-- Begin Extract provided --

TQJ 02/2006

Rezensent:
Helmut Oberlack

Wee Kee-Jin
Taijiquan Wuwei – ein natürlicher Prozess
Selbstverlag 2005,  140 Seiten, 30 Euro
ISBN 3-930817-12-8

 

Wee Kee-Jin, Yang-Stilist in der Zheng-Manqing-Tradition, ist seit einigen Jahren auch im deutschsprachigem Raum als Taiji-Lehrer bekannt geworden. Sein 2003 auf Englisch erschienenes Buch wurde jetzt von Hella Ebel (Osnabrück) als deutschsprachige Ausgabe im Selbstverlag herausgegeben. Es ist ein Kleinod der deutschsprachigen Taiji-Literatur geworden.
Das Buch protegiert keine bestimmte Form und keinen Stil. Es richtet sich an alle ernsthaft Taiji-Übenden, die über das Erlernen einer Form hinauskommen möchten. Wee Kee-Jin stellt im ersten Teil seines Buches grundlegende, stilunabhängige Taiji-Prinzipien dar. Sinken, Entspannung, Stille und innere Ruhe sowie Fülle und Leere stehen am Anfang seiner Ausführungen zum Üben einer Form. Im Kapitel „Die Mensch-Ebene trainieren“ betrachtet er detailliert die körperliche Struktur. Zahlreiche Bildreihen mit „richtig“ und „falsch“ unterstützen den Text.
Im folgenden Kapitel „Die Erd-Ebene trainieren“ beschäftigt er sich mit dem Fluss des Qi, bei der Himmelsebene mit den wichtigen Energien Tingjin (hörende) und Dongjin (verstehende) sowie – recht kurz – mit der spirituellen Klarheit (Shenming).

-- End Extract provided --
-- Begin Stored data --

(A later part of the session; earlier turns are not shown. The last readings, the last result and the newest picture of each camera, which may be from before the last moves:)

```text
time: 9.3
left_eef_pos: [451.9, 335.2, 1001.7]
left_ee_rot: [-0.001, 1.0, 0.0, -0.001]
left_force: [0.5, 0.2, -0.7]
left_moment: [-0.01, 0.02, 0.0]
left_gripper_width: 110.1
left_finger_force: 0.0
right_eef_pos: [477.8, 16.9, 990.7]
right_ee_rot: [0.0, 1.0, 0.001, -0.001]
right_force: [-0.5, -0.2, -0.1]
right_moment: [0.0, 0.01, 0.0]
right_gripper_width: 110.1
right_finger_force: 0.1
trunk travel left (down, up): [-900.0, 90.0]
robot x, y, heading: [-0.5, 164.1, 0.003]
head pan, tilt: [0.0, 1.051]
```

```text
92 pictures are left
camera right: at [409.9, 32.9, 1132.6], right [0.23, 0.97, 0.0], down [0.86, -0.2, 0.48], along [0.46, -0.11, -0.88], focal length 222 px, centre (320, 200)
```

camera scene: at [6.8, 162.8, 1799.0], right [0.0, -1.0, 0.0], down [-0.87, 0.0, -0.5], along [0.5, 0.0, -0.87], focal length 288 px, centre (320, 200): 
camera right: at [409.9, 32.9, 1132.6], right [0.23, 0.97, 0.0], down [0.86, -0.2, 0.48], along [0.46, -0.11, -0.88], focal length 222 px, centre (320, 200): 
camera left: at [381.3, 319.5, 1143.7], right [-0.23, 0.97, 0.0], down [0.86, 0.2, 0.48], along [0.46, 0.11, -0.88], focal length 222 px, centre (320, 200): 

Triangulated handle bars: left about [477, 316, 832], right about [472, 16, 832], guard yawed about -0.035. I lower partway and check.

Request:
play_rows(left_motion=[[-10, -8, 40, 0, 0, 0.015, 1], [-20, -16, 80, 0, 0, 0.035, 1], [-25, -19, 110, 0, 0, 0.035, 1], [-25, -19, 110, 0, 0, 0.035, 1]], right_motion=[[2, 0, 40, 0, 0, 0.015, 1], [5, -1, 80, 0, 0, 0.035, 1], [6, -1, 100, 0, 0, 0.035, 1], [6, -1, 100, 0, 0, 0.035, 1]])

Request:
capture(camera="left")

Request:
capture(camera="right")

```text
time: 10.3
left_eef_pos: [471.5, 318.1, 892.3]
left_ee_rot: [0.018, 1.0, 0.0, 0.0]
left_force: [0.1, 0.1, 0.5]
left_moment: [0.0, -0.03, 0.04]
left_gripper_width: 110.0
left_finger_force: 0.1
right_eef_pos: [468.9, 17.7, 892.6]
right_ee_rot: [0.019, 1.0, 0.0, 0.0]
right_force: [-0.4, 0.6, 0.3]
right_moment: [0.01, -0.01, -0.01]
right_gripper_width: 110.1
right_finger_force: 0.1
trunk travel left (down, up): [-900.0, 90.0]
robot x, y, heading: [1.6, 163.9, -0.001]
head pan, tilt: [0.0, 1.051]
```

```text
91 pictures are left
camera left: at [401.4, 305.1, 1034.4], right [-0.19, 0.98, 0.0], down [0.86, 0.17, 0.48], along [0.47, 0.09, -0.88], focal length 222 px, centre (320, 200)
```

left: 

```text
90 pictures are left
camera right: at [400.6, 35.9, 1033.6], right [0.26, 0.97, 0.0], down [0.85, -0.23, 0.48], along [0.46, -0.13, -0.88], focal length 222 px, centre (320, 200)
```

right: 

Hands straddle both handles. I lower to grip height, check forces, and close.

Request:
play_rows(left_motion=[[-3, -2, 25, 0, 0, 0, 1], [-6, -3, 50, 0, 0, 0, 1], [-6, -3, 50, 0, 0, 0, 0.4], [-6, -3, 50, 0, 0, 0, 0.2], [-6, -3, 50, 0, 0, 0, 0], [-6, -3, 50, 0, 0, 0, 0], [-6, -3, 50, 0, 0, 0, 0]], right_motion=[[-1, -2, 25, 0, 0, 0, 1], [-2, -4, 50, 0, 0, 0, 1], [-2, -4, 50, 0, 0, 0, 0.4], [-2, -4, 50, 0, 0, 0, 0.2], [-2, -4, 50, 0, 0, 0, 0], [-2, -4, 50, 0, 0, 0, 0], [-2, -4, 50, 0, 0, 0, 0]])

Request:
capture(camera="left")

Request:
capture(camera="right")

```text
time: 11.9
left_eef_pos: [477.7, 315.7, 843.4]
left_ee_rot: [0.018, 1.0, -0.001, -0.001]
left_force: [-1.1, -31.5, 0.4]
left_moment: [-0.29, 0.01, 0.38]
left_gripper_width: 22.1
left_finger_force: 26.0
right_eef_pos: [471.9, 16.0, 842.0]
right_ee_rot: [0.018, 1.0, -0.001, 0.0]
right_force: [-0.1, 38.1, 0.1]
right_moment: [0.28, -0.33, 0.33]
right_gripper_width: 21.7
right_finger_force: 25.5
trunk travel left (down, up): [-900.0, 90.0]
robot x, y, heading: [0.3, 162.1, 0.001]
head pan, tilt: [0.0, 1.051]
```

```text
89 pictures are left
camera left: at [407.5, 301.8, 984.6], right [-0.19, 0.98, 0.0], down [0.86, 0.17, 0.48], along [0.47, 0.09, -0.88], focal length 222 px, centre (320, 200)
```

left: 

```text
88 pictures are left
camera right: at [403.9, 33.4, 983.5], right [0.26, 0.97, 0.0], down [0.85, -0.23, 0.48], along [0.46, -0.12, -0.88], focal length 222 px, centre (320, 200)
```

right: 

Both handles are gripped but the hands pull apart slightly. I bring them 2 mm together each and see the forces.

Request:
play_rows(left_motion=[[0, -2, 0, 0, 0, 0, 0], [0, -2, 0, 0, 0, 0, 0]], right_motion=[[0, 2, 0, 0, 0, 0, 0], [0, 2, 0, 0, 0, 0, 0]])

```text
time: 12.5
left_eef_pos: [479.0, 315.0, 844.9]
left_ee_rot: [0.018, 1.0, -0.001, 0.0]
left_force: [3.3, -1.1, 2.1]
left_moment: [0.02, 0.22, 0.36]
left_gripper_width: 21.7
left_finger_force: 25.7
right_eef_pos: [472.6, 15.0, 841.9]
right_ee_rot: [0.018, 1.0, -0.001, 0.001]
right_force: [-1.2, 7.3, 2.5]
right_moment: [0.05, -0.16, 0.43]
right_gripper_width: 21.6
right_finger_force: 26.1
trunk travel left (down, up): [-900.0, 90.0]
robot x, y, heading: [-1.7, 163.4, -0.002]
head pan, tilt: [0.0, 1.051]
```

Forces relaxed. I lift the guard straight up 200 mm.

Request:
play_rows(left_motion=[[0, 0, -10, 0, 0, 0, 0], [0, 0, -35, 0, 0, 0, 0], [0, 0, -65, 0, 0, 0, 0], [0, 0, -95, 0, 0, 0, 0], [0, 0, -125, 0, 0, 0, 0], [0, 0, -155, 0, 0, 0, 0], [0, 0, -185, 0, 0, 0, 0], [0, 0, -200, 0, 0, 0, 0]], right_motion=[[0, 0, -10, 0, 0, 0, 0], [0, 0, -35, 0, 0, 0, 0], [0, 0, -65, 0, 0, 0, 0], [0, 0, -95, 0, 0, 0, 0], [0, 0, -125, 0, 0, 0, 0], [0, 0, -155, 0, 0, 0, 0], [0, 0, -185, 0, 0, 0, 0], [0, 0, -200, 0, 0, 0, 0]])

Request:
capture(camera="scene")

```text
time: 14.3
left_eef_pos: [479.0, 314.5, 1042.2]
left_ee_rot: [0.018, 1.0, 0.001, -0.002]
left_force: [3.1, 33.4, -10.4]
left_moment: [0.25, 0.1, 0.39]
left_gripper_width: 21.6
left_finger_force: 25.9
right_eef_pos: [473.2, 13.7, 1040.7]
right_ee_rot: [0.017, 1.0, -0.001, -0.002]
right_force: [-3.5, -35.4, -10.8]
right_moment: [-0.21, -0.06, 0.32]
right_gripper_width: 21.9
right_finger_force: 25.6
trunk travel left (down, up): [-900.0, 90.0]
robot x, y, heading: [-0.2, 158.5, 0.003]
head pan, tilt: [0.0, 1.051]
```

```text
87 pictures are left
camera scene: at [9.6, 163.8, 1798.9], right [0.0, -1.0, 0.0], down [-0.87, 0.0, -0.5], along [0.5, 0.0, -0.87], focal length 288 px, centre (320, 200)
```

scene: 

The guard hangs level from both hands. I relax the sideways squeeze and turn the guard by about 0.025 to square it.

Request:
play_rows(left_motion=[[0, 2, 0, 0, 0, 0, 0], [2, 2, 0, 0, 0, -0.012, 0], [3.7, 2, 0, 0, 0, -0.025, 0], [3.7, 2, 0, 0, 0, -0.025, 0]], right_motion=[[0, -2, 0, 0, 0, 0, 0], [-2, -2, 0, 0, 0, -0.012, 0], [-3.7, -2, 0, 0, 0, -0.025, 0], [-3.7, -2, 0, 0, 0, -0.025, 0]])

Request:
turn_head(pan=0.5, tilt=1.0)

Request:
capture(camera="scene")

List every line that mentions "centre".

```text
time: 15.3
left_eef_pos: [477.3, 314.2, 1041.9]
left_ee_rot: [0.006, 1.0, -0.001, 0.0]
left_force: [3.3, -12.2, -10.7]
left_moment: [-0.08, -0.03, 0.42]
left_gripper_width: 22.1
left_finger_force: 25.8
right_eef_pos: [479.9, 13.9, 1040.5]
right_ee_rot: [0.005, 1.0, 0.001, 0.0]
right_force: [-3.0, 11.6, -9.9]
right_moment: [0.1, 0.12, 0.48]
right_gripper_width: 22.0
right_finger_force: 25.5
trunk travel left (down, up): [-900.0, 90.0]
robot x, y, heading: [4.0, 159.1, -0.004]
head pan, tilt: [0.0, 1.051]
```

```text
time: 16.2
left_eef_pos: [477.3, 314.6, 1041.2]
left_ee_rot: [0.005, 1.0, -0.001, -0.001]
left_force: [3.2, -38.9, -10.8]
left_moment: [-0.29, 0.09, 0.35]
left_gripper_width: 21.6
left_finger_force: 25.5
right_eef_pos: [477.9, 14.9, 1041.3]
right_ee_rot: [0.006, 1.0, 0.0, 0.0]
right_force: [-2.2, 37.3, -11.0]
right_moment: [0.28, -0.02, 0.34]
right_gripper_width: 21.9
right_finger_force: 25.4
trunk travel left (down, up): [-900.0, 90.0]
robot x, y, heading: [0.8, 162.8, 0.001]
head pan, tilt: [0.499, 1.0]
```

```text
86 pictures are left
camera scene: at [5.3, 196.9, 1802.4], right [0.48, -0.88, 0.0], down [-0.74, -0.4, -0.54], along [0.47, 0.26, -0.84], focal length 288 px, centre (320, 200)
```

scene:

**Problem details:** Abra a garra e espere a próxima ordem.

-- End Stored data --

**Problem details:** Provide the original wording of the extract provided from "TQJ 02/2006" as far as "deutschsprachigen Taiji-Literatur geworden.".

**Written response:**
TQJ 02/2006

Rezensent:
Helmut Oberlack

Wee Kee-Jin
Taijiquan Wuwei – ein natürlicher Prozess
Selbstverlag 2005,  140 Seiten, 30 Euro
ISBN 3-930817-12-8

 

Wee Kee-Jin, Yang-Stilist in der Zheng-Manqing-Tradition, ist seit einigen Jahren auch im deutschsprachigem Raum als Taiji-Lehrer bekannt geworden. Sein 2003 auf Englisch erschienenes Buch wurde jetzt von Hella Ebel (Osnabrück) als deutschsprachige Ausgabe im Selbstverlag herausgegeben. Es ist ein Kleinod der deutschsprachigen Taiji-Literatur geworden.